In short time, the Buffalo team had acquired a journeyman forward from the Pittsburgh Penguins in exchange for Eddie Shack, who at the time was my favorite player. The young winger, Rene Robert (Ro-Bear) stepped on the Buffalo Memorial Auditorium ice and quickly endured himself to the Sabres fans (myself included). In his experimentation, Joe Crozier, who had replaced the legendary Punch Imlach as coach of the fledgling team, combined the three on the same forward line, which would become one of the most prolific combinations in the leauge. They were dubbed the "French Connection" after the player's French Canadian heritage and the popular movie of the same name.

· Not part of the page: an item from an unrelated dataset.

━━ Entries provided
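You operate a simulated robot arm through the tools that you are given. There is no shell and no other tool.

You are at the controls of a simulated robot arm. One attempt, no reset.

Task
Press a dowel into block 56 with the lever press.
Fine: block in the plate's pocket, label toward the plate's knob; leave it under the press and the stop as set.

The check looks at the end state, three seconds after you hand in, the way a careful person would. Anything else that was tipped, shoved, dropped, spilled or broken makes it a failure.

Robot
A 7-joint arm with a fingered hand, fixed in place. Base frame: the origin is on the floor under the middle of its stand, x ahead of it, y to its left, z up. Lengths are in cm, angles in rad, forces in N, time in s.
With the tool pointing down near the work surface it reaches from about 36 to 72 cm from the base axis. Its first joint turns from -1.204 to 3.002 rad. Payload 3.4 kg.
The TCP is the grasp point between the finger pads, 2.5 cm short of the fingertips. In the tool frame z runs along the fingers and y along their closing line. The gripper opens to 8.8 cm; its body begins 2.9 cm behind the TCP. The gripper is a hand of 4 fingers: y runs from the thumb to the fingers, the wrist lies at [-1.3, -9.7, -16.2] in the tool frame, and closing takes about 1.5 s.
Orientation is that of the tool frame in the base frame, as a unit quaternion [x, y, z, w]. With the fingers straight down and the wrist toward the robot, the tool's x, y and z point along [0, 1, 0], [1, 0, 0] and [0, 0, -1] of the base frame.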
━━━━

The three youngest of the Wojtanik boys, brothers Tim and Ken and myself, would attach their aspirations on the rise and fall of their favorite players. Tim was the miniature version of Martin who became his idol. He possessed a hard shot and an acuity for scoring goals. An injury kept him from a tryout with the Binghamton Broome Dusters minor hockey league team and pursuing his dream of playing professionally.

Ken was a graceful skater and a very heady player. He had a touch with the puck as well, but was more of a playmaker. He took his cue from Perreault and followed his career with interest.

I was a big fan of the game, but my skills were less developed than my siblings.
Let's say I could hold my own. As aforementioned, Robert had found his way into vision.

With those allegiances, we became the French Connection. We were Perreault, Martin and Robert, on a lesser scale. But that bond brought a unity to a family of our fractured fraternity that remains to this day. We are brothers first and foremost, and "teammates" for life.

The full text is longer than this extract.